Porsche Stock Spikes 10% Despite Profit Warning, Ready For Shift Away From EVs
In yet another endless sign our markets are completely broken and unredeemable, Porsche stock was up 10% on Tuesday, despite the company warning about its profit for the year.
Porsche reported a 7.7% increase in sales revenue for 2023, reaching 40.53 billion euros ($44.29 billion), with its operating profit climbing by 7.6% to 7.28 billion euros, according to CNBC.
But it also announced a predicted dip in profitability for 2024 due to new model launches and challenging economic conditions, despite raising its dividend after a profitable 2023. The luxury carmaker anticipates an operating profit margin between 15% and 17%, a decrease from the 18% seen in the past two years, aiming for a long-term goal above 20%.

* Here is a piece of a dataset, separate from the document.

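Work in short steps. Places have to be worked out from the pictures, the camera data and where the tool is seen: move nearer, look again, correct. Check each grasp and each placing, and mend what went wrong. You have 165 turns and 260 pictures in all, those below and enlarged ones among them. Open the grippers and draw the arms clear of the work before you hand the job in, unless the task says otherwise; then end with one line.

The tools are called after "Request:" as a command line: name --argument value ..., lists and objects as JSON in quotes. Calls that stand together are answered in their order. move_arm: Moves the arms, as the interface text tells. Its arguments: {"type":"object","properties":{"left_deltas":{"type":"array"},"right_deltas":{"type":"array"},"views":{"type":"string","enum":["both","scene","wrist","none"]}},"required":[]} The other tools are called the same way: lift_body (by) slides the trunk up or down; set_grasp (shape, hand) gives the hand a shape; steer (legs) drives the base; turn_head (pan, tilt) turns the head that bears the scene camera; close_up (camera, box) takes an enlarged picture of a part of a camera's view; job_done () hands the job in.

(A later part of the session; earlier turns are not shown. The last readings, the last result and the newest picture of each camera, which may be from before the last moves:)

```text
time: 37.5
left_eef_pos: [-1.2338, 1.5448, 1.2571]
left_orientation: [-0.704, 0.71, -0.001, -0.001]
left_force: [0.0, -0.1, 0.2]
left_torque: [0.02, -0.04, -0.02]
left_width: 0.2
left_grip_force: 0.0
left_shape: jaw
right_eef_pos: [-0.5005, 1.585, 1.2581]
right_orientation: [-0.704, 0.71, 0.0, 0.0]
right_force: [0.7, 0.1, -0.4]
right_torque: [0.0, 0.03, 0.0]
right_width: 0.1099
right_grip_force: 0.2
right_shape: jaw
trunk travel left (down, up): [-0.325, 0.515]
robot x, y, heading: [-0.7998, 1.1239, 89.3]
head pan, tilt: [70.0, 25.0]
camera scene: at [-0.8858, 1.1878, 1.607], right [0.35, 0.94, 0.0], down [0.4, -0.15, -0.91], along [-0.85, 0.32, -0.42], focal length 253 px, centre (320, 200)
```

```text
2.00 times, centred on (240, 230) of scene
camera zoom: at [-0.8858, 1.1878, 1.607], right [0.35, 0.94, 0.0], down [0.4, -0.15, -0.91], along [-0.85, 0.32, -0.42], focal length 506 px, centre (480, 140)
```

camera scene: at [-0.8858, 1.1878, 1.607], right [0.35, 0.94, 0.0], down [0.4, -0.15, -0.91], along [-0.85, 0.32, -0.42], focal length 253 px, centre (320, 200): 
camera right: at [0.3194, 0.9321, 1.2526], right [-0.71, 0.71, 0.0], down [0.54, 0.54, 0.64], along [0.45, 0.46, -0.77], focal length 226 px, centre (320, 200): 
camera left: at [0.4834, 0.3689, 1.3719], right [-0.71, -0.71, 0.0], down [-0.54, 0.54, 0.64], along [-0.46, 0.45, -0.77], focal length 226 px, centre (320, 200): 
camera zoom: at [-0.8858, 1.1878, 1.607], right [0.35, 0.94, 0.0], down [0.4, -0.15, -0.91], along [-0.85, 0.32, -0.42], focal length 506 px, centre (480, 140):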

The company said that the forecast reflected the impact of product range updates, global economic factors, higher depreciation costs, and ongoing investments.
The company plans to introduce new versions of the Panamera, Macan, Taycan, and 911 models in 2024, it said. It was also reported yesterday that the company would be ‘flexible’ on any new combustion engine rules that could potentially be rolled back by the EU, per Bloomberg.

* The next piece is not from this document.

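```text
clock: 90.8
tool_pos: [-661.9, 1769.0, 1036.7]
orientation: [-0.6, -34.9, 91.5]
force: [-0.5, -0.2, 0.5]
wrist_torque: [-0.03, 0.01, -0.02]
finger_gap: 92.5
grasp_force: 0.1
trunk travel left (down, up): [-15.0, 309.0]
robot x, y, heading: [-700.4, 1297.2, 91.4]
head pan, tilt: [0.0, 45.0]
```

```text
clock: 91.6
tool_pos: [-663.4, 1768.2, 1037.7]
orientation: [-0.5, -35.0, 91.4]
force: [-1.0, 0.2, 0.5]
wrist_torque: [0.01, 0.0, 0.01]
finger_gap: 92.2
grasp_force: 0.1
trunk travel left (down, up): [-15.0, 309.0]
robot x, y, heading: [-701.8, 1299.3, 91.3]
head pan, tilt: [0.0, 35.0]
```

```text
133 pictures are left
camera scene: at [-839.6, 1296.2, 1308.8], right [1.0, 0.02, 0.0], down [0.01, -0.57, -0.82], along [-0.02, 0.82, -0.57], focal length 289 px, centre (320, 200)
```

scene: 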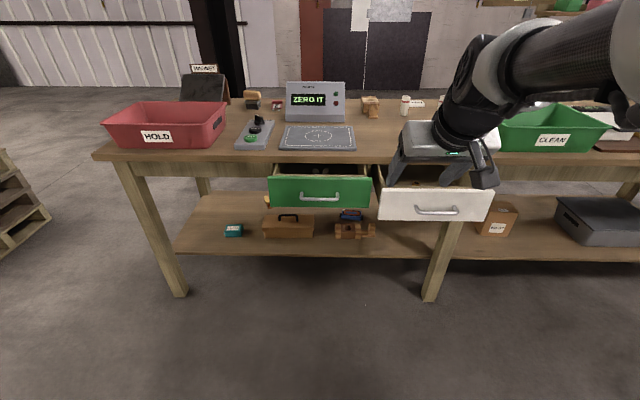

The report said the company is prepared to “steer investments back to combustion-engine cars” if the EU delays its timeline for phasing out ICE vehicles. It had previously planned to phase out ICE investments in 2026 and 2027, but Chief Financial Officer Lutz Meschke said “we are flexible to react” if the rules change.
Chairman Oliver Blume commented Tuesday: “2024 is going to be a year of product launches for Porsche – more so than any year in our history.”

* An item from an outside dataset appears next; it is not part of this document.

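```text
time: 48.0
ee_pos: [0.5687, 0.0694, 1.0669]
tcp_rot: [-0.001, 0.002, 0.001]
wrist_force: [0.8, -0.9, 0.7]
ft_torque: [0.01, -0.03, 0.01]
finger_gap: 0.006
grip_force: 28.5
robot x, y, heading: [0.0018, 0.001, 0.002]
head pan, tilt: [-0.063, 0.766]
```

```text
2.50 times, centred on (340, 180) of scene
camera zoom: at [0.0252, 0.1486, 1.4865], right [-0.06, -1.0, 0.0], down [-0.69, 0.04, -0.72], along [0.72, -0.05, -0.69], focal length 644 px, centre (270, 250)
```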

He continued: “We will be introducing a variety of exhilarating sports cars to the road, they will delight our customers around the world. This will put the wind at our back for years to come.”
Meschke added: “Porsche proved in 2023 that we are resilient, highly profitable and financially robust even in volatile times. And we benefit from an even better-balanced sales structure than in the past.”
“On this basis, we’re laying the groundwork in 2024 for a flying start in 2025. Our focus remains on the sustainable success of the company. Our customers and employees, the company and our shareholders all benefit.”